A meta-analysis by Dominic J. Packer, recently published in Perspectives on Psychological Science, 3(4), offers to shed new light on how we interpret the influential series of studies conducted by Stanley Milgram at Yale in July 1961.
A meta-analysis of data from eight of Milgram’s obedience experiments reveals previously undocumented systematicity in the behavior of disobedient participants. In all studies, disobedience was most likely at 150 v, the point at which the shocked “learner” first requested to be released. Further illustrating the importance of the 150-v point, obedience rates across studies covaried with rates of disobedience at 150 v, but not at any other point; as obedience decreased, disobedience at 150 v increased. In contrast, disobedience was not associated with the learner’s escalating expressions of pain. This analysis identifies a critical decision point in the obedience paradigm and suggests that disobedient participants perceived the learner’s right to terminate the experiment as overriding the experimenter’s orders, a finding with potential implications for the treatment of prisoners.
Yet this analysis does more than offer a new interpretation of a famous data set. It also highlights one of the many benefits, for contemporary researchers, of studying history: finding results that are both significant and meaningful, both statistically and from the perspective of the discipline as a whole.

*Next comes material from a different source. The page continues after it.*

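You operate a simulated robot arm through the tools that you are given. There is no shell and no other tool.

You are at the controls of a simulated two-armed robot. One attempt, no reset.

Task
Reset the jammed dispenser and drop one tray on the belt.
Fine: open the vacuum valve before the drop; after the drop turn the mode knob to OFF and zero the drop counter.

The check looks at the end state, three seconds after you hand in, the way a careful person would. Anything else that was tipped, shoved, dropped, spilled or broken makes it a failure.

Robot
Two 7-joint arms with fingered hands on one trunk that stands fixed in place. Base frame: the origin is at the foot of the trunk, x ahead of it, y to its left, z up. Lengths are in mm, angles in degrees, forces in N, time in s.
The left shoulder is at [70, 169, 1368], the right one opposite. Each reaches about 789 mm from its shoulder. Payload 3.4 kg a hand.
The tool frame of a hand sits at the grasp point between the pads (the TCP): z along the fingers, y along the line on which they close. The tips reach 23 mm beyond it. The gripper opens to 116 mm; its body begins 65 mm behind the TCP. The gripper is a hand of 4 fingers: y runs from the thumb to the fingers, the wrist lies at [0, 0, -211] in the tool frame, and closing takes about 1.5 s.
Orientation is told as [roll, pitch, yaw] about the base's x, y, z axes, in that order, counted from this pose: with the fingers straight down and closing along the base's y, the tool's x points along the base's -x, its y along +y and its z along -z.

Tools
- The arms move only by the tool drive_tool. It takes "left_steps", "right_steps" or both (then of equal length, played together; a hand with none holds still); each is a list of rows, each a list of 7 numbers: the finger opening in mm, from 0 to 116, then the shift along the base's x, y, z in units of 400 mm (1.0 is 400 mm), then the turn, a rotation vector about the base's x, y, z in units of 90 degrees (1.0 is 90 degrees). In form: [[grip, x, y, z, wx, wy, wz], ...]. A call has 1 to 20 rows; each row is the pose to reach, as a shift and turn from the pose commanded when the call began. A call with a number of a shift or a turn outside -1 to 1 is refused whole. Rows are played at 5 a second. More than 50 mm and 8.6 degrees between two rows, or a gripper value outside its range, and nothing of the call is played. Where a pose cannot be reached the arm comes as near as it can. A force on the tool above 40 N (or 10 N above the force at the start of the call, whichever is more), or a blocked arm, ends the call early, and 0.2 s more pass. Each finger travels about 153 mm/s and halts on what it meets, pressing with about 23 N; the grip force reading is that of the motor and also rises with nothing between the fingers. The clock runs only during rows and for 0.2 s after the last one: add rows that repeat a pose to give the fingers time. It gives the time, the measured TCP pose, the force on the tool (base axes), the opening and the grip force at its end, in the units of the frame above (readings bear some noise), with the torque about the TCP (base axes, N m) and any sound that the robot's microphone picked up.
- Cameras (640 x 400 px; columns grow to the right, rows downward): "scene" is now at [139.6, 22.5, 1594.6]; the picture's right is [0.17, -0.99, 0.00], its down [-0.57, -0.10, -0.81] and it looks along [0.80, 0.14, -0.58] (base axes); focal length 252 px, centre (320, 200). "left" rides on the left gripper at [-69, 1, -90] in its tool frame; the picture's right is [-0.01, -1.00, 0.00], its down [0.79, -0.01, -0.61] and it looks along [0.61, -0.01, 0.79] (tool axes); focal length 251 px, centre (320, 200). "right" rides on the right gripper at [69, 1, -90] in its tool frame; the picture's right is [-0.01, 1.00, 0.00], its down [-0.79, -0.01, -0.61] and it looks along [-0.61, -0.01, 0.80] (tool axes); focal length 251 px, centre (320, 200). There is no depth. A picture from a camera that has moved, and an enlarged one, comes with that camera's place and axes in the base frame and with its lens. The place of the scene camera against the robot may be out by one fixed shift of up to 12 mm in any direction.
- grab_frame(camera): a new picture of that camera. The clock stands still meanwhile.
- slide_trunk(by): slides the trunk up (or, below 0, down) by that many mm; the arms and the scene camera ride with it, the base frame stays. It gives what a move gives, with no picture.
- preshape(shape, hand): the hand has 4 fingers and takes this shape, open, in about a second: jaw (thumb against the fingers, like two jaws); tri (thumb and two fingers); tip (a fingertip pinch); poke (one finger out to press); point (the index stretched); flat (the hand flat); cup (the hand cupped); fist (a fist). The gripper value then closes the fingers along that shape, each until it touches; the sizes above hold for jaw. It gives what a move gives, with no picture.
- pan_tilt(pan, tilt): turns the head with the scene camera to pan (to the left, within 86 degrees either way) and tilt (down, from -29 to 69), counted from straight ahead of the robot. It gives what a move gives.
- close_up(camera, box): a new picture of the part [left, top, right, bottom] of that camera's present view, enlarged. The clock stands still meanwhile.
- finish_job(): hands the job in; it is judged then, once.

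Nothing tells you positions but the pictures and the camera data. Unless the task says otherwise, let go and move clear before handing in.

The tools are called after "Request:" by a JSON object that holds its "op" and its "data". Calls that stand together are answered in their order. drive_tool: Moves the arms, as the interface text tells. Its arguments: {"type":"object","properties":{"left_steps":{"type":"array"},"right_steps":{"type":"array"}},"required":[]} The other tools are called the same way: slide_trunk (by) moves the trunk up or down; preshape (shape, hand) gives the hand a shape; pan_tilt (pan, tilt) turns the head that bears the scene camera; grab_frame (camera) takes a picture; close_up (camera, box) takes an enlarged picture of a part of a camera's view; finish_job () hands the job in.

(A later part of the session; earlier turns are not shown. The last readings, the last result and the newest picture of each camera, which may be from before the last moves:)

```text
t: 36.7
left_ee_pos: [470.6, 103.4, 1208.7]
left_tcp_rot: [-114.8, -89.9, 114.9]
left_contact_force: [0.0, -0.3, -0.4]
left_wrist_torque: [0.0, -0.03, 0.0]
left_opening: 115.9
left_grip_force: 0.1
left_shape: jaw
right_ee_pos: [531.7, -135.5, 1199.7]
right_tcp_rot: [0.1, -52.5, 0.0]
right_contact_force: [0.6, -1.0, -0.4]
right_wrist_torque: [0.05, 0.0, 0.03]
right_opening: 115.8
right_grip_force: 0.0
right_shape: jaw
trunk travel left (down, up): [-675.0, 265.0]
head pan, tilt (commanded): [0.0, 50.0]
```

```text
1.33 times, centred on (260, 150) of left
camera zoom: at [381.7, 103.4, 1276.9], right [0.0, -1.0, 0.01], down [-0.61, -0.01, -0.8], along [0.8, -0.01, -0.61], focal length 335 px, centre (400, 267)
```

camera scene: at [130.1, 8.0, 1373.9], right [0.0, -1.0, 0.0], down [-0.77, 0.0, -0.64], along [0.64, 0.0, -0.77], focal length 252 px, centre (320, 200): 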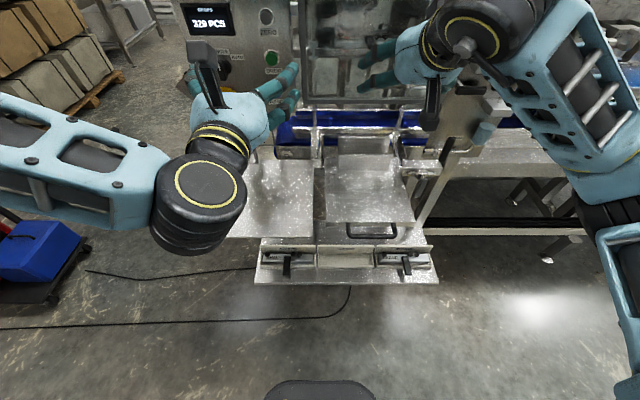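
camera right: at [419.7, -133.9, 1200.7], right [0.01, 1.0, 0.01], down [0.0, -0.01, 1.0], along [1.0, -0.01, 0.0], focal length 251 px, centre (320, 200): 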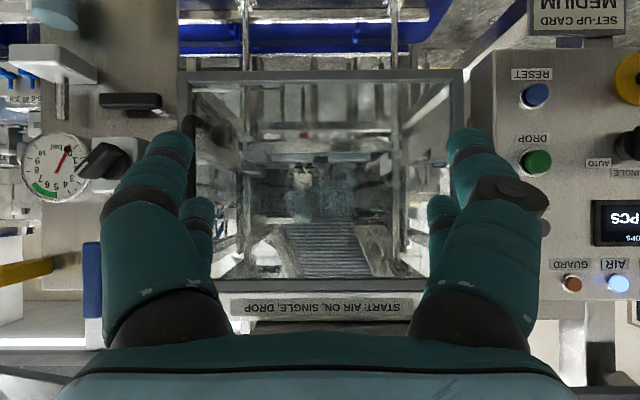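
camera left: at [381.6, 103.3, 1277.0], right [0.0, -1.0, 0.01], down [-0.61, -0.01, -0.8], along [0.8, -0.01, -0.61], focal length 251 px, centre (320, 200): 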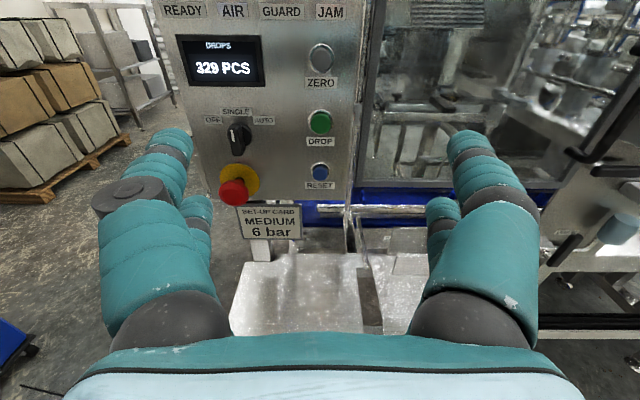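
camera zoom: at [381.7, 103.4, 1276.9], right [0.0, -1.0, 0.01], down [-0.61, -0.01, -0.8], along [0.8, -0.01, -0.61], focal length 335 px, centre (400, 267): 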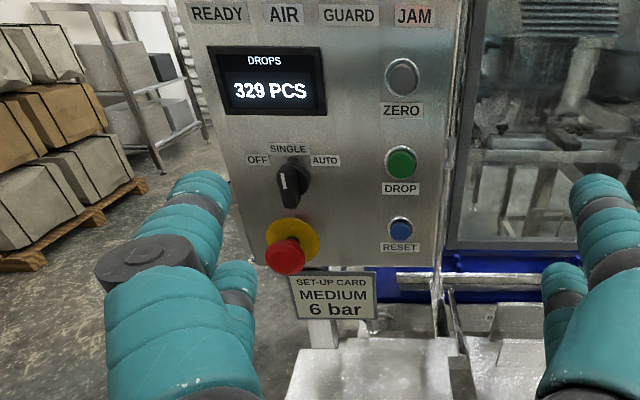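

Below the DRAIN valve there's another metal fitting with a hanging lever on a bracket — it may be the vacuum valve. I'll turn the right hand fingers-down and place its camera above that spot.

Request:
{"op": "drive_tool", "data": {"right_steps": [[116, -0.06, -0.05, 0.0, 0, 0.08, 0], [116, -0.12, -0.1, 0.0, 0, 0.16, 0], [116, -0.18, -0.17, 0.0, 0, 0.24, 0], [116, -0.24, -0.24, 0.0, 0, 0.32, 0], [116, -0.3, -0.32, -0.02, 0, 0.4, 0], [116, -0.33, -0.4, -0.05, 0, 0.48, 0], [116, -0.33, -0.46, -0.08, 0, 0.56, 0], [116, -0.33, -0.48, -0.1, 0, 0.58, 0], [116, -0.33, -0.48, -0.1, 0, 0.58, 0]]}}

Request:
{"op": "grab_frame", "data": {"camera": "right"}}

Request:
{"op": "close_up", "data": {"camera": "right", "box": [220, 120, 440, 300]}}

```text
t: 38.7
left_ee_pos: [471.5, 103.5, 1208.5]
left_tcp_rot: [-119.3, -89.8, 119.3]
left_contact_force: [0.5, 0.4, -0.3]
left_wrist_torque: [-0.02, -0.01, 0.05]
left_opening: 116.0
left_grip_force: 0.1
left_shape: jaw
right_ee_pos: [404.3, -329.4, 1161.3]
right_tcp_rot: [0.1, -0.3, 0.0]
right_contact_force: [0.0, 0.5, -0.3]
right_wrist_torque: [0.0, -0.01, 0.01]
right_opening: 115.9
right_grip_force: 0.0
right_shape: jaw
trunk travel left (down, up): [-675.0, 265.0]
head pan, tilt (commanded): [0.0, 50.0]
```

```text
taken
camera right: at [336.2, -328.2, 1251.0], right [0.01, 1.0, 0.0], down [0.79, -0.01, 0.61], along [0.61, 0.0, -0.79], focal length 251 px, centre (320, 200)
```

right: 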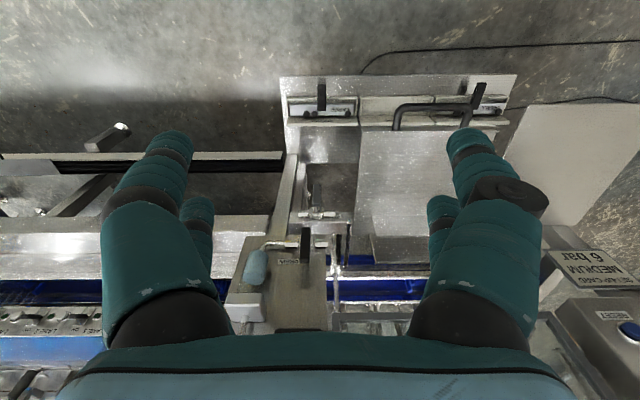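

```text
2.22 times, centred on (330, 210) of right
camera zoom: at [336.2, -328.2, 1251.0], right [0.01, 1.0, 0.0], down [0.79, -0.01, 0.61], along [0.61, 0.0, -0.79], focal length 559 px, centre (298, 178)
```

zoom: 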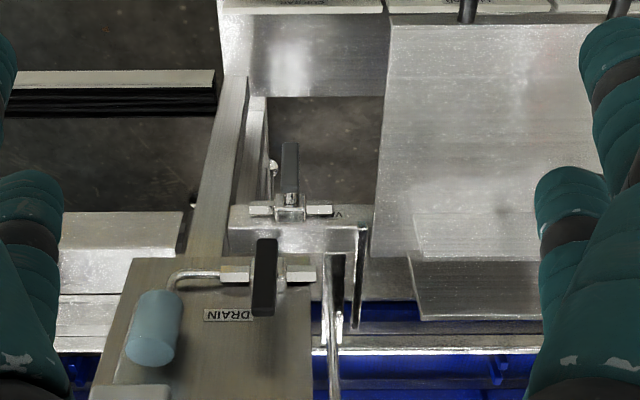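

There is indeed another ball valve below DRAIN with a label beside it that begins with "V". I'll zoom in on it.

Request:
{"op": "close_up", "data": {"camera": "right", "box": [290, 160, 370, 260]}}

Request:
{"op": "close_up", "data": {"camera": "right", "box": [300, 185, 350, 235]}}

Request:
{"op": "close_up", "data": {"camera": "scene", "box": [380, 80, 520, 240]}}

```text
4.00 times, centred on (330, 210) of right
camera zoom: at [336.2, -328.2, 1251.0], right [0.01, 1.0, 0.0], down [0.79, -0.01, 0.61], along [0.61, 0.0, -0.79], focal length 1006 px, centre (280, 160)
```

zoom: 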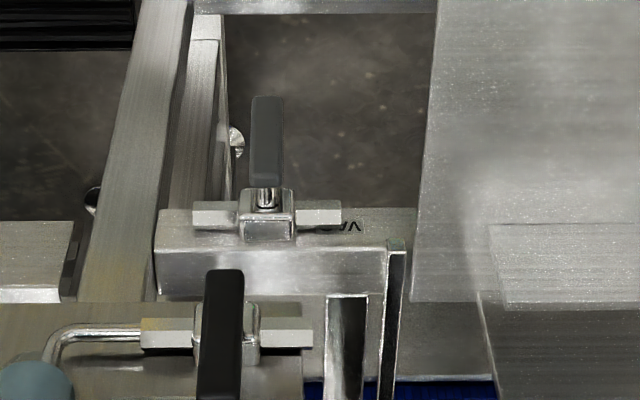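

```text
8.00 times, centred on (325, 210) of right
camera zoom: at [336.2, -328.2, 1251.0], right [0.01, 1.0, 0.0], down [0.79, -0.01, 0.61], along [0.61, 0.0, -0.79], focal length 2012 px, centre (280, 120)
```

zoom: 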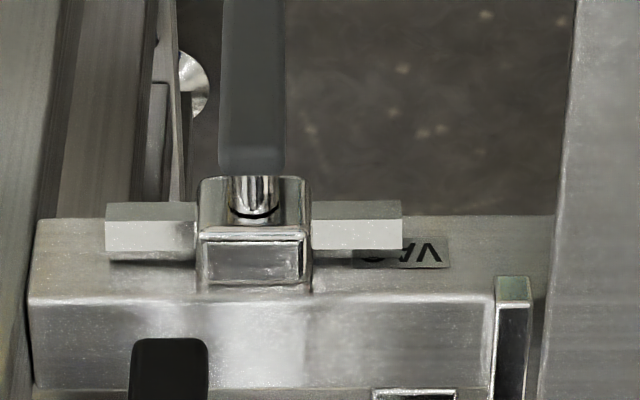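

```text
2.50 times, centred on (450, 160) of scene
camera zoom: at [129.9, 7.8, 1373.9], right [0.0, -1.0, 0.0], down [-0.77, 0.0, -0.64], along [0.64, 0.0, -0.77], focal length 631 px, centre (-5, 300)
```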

For interested readers, AHP has discussed Milgram on many previous occasions: Milgram Study Comes to Life (Again) (Dec 2007), Milgram Biography Reviewed in Isis (January 2008), Full ABC Milgram Replication Online (January), A Milgram Resister Speaks (May), and More on Milgram in NYT (July).
See also: Asch Conformity Replication (June 2008).
The formal write-up of the replication of the Milgram experiment that was presented on ABC Primetime last year is slated to to appear in the January 2009 issue American Psychologist. The experiment was carried out by Jerry Burger of the University of California at Santa Clara. His website includes a link to a preprint of the article.
I am having some difficulty understanding what is new in the findings of Dominic Parker’s meta-analysis of the Milgram experiments. 150 volts is where the confederate first asked that the experiment be stopped, correct?. As a result, it is where most of those subjects who were going to stop, contrary to the experimenters instructions, actually did so. This was commented on by Milgram himself, yes? And it was the reason that the Burger replication stopped the experiment at 150 volts. What is the importance of this finding now?